For some of us, it is tempting to ignore the letters and notices from the Internal Revenue Service, but it’s not the wise decision to do so. The IRS has a number of ways to collect and make your life miserable in the process. Since you will end-up having to pay them some amount of back taxes, it makes more sense to be prepared when the IRS comes calling.
In this regard you may wish to consider retaining a private tax advocate to help you through the process. Some of are very good at what they do. Here are some of the ways the IRS Collects:
The Internal Revenue Service may compel your employer to take part of your wages and send it directly to them. This is known as “wage garnishment” or “wage withholding.” If you have not answered IRS letters and you work for someone else, this is the step the IRS often uses to obtain payment.

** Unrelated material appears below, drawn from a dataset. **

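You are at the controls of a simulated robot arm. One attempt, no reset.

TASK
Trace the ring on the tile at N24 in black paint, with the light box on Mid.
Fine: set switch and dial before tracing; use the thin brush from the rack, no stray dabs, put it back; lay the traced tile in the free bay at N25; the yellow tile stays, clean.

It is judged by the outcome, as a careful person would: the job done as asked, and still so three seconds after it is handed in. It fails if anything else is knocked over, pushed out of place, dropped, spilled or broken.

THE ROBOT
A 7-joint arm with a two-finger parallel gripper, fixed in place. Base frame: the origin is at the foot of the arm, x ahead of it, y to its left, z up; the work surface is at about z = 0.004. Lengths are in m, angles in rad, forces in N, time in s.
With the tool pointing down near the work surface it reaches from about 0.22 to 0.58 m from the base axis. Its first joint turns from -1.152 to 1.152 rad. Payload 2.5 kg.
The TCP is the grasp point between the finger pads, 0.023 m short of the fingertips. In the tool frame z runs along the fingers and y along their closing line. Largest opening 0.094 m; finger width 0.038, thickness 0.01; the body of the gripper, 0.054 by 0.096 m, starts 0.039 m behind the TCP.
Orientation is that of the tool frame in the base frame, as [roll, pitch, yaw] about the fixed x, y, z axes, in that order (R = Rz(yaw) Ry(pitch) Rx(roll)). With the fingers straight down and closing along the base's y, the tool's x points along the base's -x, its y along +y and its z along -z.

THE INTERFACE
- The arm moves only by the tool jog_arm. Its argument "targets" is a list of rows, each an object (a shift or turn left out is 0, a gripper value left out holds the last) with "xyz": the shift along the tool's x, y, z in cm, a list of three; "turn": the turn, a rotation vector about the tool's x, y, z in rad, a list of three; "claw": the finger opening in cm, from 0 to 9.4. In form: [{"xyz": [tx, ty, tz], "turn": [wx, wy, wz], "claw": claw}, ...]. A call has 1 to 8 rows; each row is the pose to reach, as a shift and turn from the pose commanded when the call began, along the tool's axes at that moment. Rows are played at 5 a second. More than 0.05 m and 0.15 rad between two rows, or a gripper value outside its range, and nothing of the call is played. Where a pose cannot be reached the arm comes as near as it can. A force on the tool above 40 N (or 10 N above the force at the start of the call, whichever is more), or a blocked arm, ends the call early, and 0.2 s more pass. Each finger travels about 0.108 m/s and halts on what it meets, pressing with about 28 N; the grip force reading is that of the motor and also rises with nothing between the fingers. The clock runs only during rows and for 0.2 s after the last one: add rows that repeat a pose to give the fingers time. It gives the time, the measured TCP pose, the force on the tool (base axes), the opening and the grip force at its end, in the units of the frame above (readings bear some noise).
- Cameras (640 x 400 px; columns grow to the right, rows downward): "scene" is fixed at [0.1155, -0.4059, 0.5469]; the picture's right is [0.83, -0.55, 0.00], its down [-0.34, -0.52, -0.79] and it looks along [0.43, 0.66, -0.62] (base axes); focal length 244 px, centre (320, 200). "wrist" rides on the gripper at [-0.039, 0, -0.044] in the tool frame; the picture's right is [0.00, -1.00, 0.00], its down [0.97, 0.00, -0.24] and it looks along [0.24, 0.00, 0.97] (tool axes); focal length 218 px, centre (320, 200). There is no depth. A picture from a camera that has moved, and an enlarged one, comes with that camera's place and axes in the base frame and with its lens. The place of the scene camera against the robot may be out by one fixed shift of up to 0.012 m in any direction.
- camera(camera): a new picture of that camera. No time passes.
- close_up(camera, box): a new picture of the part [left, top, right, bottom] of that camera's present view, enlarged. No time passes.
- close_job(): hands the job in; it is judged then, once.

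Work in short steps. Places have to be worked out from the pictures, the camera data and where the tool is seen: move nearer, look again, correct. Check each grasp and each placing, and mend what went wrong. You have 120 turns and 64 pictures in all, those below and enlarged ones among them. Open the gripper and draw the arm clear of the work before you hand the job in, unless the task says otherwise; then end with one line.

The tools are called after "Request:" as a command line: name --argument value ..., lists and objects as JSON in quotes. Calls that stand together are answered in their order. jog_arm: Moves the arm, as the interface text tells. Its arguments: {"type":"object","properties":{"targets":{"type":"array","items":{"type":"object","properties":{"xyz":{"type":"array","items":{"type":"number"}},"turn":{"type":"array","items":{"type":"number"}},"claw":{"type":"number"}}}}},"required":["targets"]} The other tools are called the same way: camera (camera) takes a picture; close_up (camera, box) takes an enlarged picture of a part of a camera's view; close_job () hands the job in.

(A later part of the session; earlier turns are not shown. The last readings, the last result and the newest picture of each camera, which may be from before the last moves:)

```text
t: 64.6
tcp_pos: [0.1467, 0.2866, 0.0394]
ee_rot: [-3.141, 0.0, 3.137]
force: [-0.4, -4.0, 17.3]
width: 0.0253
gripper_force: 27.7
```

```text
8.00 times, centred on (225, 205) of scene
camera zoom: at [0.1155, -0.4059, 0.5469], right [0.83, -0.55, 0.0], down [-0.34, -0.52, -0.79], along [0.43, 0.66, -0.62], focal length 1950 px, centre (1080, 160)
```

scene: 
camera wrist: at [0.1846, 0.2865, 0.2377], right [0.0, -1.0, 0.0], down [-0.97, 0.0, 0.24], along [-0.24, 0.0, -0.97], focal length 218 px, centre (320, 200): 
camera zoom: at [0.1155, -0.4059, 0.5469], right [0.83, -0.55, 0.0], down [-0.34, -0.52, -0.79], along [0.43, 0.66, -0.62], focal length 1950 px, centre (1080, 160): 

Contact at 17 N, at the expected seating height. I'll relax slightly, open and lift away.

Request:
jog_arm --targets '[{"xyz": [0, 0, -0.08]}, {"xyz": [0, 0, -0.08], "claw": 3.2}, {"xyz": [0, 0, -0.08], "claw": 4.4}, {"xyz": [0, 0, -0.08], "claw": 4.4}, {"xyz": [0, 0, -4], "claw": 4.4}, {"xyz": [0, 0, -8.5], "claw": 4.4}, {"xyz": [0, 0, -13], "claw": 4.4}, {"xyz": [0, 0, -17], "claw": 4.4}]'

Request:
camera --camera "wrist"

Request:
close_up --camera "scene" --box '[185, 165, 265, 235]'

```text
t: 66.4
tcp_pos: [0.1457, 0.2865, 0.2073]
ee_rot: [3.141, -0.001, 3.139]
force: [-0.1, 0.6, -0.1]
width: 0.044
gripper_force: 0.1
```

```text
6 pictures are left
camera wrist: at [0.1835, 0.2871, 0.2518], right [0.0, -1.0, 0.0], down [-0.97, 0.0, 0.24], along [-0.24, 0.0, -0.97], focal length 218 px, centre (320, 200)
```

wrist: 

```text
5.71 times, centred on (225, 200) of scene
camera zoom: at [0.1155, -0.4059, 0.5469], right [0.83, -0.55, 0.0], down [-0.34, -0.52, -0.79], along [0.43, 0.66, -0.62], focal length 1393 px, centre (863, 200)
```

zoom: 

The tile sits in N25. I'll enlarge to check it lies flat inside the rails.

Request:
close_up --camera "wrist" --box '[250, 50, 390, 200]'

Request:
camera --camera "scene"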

If your wages have been garnished, you can call the IRS and try to work out another method of payment. It will do no good to tell your employer to ignore the order.
Real Estate Tax Liens
The IRS can file a paper with the County Recorder called a “Tax Lien.” It covers all real property you own in the county where the lien is recorded. If they think you own property in any other counties, they can file there also.

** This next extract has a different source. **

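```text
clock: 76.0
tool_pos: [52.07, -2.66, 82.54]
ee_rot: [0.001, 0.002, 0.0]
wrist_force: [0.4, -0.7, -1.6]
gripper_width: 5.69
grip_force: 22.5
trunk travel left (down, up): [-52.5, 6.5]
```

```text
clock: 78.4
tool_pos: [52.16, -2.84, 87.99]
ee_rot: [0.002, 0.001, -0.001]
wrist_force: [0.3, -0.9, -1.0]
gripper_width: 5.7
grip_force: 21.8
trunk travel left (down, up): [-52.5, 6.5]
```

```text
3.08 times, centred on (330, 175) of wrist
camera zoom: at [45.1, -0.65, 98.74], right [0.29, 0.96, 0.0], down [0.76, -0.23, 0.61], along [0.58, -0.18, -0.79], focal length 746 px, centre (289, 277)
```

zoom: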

While the lien is on the property, you will find it difficult to sell or refinance the property. At some point, if you don’t pay, the IRS may foreclose on the lien.
How Does The IRS “Foreclose” On Their Lien?

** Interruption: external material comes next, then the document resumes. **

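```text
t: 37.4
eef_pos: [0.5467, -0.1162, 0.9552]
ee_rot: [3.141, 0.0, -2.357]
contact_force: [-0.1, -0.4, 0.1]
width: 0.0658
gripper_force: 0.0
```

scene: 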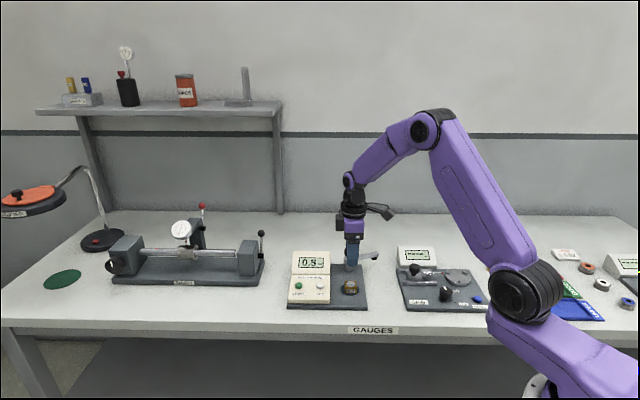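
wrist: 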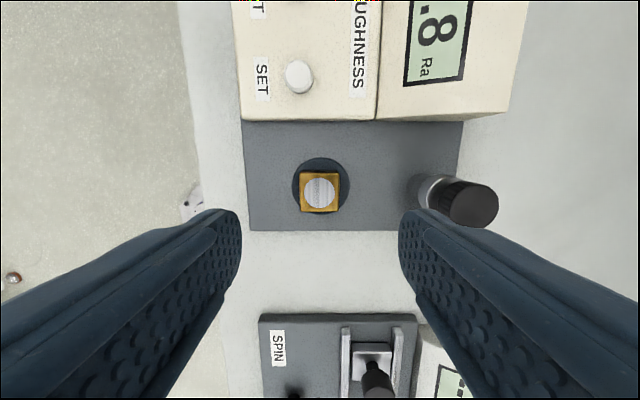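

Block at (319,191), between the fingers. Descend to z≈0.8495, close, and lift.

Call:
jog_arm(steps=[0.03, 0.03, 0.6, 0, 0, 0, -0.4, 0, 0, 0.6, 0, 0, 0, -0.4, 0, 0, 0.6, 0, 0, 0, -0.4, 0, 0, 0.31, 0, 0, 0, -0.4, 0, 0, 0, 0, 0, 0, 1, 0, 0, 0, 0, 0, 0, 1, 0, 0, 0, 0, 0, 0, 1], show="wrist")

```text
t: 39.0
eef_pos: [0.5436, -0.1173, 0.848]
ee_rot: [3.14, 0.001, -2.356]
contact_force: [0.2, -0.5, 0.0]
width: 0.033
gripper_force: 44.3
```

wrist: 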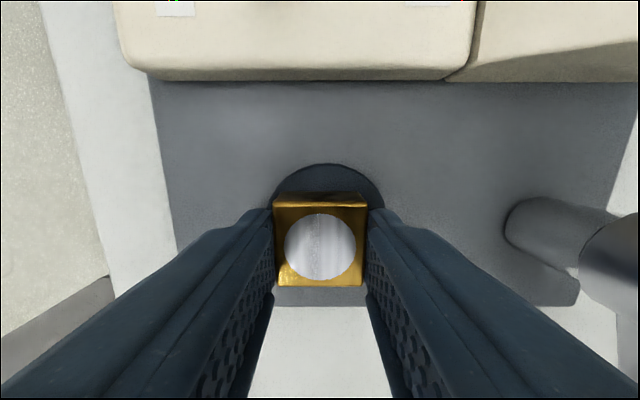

The IRS might “foreclose” on the lien by having the sheriff or marshal sell the property and turn the proceeds directly over to the IRS. They will do this only if they believe there is sufficient “equity” (market value minus your mortgage balance) in your property to pay some or all of the taxes owed.
They rarely foreclose on the family home, but they will do so in extreme cases.
What Happens If I Try To Sell Or Refinance My Property?
If you try to sell your property, the lien becomes a real problem, because the IRS can prevent the sale from going through unless they are paid. They can do this because a lender such as a bank will not lend the buyer any money unless the tax lien is paid. You might try to sell to someone who doesn’t need a bank loan and is willing to take the property even with the lien on it. The IRS, however, may foreclose on the lien and sell the property even after the buyer takes over.
If there is enough equity in the property to pay all the taxes, you can work with the IRS to complete the sale. You will receive what is left over after all the debts are paid.
Capital Gains Risk
If there is not enough equity, you can still work with the internal revenue service to allow the sale to be completed, but they will take whatever equity there is, leaving you with nothing after the sale. To make matters worse, you could still be liable for capital gains taxes on the sale. The same is true for refinancing, except that since there is no sale, there are no capital gains (or losses).